Having Previously Denied a Writ, It Yields to a Statute Triggered by That Decision

 

From staff and wire service reports

 

The California Supreme Court yesterday granted a writ of habeas corpus to a man found guilty of killing his wife after jurors heard bite-mark testimony that was later recanted.

—AP

This April 9, 2013 file photo provided by the California Department of Corrections and Rehabilitation shows William Richards. The California Supreme Court has thrown out the conviction of a man found guilty of killing his wife after jurors heard bite-mark testimony that was later recanted. A unanimous high court cited a new state law inspired by Richards’ murder case in its ruling yesterday.

In a 4-3 decision in 2012, the high court denied a petition for a writ, holding that forensic dentist Norman Sperber’s repudiation of his expert testimony at the 1997 trial of William Richards did not render that testimony “false evidence,” within the meaning of Penal Code §1473, as it then read.
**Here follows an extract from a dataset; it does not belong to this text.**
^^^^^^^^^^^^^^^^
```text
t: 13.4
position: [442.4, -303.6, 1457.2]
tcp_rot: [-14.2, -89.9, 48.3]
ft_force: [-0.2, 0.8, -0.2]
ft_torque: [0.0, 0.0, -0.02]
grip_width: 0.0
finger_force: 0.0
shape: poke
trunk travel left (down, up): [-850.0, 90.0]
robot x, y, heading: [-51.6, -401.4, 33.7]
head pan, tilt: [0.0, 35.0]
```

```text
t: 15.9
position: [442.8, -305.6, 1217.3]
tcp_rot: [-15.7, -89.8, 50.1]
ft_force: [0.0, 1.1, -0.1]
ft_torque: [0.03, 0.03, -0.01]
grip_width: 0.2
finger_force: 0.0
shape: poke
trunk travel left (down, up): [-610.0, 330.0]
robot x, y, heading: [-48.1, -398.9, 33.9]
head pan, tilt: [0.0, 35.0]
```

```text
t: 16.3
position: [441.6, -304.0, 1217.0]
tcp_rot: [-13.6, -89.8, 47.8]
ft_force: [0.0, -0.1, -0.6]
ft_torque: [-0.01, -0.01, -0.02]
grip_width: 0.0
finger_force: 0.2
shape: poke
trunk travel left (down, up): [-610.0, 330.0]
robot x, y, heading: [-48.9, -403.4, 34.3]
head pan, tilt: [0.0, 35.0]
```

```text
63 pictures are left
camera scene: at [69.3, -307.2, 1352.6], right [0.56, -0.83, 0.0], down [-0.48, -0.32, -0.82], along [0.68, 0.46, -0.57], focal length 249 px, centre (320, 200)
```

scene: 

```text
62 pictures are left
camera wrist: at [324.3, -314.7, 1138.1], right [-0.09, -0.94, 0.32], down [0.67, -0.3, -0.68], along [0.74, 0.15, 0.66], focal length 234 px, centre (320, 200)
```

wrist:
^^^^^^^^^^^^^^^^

That decision sparked a statutory change in 2014.

The section now specifies that “ ‘false evidence’ shall include opinions of experts that have either been repudiated by the expert who originally provided the opinion at a hearing or trial or that have been undermined by later scientific research or technological advances.”

Statute’s Plain Meaning

Writing for a unanimous court, yesterday, Chief Justice Tani Cantil-Sakauye said:

“The plain meaning of the amendment to section 1473 makes clear that an expert opinion given at trial can later be deemed ‘false evidence’ under two circumstances:  (1) if the expert repudiates his or own opinion given at trial; or (2) if the opinion given at trial is undermined by subsequent ‘scientific research or technological advances.’…We conclude that, under this amendment to section 1473, petitioner has met his burden to show that Dr. Sperber’s trial testimony constituted false evidence under either circumstance.”

Richards was convicted in the strangling of his wife, Pamela Richards, after Sperber testified that a mark on her hand was consistent with the defendant’s teeth.
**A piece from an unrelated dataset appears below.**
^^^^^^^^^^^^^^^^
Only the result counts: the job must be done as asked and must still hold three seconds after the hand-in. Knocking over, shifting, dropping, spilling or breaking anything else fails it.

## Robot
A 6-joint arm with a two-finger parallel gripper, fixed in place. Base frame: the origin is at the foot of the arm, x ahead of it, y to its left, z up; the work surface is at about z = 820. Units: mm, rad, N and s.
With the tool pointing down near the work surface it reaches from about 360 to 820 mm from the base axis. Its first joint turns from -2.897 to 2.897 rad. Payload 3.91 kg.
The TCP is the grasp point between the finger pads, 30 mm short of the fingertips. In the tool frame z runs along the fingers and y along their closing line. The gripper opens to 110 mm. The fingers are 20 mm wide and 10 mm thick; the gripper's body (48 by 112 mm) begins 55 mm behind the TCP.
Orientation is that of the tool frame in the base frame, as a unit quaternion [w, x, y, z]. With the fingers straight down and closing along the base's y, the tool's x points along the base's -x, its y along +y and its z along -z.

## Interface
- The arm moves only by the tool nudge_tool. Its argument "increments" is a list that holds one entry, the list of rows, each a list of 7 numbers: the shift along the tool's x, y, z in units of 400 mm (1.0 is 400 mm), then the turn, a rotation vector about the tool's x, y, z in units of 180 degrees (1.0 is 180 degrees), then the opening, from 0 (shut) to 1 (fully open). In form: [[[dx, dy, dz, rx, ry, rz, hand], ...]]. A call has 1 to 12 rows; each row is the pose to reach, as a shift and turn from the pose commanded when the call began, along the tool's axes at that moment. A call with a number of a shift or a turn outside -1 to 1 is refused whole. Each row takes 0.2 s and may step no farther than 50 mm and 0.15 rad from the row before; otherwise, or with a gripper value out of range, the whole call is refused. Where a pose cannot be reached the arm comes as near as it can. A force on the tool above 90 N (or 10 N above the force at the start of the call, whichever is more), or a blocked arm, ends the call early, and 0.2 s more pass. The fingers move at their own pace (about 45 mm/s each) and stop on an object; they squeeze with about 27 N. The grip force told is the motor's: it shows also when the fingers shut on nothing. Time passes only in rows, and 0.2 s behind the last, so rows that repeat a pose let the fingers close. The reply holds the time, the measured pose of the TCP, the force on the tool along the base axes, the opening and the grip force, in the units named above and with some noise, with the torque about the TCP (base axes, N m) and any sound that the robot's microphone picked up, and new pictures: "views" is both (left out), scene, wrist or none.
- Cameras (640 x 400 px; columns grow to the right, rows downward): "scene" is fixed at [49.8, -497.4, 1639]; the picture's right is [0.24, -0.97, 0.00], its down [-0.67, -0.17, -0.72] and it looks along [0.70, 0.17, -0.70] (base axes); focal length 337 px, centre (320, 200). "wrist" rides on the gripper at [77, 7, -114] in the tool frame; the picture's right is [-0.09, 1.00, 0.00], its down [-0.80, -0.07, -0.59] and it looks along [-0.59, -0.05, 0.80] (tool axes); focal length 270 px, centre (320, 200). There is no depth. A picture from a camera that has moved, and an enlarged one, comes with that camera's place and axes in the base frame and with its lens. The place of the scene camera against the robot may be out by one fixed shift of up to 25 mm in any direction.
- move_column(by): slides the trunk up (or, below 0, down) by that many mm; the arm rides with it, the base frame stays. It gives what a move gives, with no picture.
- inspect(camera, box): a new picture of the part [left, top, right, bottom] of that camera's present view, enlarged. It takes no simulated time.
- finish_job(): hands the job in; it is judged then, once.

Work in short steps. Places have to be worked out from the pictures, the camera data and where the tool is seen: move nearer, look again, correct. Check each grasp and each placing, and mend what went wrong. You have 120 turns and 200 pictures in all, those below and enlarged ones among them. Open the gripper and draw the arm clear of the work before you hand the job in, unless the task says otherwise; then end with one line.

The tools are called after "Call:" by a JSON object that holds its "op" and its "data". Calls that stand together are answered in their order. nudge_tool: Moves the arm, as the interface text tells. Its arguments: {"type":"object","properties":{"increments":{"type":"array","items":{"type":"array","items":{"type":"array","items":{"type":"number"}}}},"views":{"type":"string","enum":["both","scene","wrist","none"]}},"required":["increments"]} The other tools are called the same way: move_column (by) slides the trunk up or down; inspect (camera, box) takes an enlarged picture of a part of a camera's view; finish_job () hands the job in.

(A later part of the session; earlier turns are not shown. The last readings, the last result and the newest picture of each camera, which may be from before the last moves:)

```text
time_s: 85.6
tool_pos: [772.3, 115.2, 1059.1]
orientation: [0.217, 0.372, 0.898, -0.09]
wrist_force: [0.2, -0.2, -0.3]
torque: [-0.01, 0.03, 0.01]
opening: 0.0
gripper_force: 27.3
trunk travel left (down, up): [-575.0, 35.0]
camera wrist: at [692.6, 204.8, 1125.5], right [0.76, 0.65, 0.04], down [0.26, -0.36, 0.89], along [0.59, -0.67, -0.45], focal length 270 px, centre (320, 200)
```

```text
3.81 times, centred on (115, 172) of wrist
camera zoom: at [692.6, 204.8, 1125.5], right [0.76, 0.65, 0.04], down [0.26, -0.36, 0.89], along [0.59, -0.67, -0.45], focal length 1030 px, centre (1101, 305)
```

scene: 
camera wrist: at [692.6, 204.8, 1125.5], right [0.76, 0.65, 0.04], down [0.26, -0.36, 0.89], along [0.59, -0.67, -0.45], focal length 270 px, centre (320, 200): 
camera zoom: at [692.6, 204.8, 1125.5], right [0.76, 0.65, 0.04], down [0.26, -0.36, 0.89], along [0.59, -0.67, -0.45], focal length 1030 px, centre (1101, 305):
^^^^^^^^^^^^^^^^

In 2007, San Bernardino Superior Court Judge Brian S. McCarville granted habeas corpus relief partly based on Sperber’s testimony that he presently does not “know for sure that...that photograph depicts a bite mark” and that he now believes that Richards’ teeth “are not consistent with the lesion on the hand.”

Div. Two of the Fourth District Court of Appeal reversed in 2010, and the high court, in a majority opinion by then-Justice Joyce Kennard (since retired), affirmed.

Prosecutors have said they did not perceive Sperber as having recanted his testimony, and that the testimony was not key to Richards’ conviction. Other evidence against Richards included a deputy’s observation that he knew a great deal about the crime scene and his wife’s open affair, prosecutors said.

‘Clearly Repudiated’

Cantil-Sakauye declared that Sperber “clearly repudiated his trial testimony.”

She wrote:

“[W]ith the exception of the bite mark evidence, the defense had a substantial response to much of the prosecution’s evidence against petitioner. Under these unique circumstances, it is reasonably probable that the false evidence...at petitioner’s 1997 jury trial affected the outcome of that proceeding.”

In a concurring opinion, Justice Goodwin Lui observed:

“[T]he fact that two prior juries hung without the bite mark evidence further suggests that admission of this evidence at the third trial was prejudicial, and I join the court in holding that Richards’s conviction must be reversed.”

In a separate concurring opinion, Justice Carol Corrigan disagreed with Lui, saying:

“To conclude that the case is weak merely because a jury, or even two, did not return a verdict is often an exercise in speculation.”

The case is In re Richards, 16 S.O.S. 2597.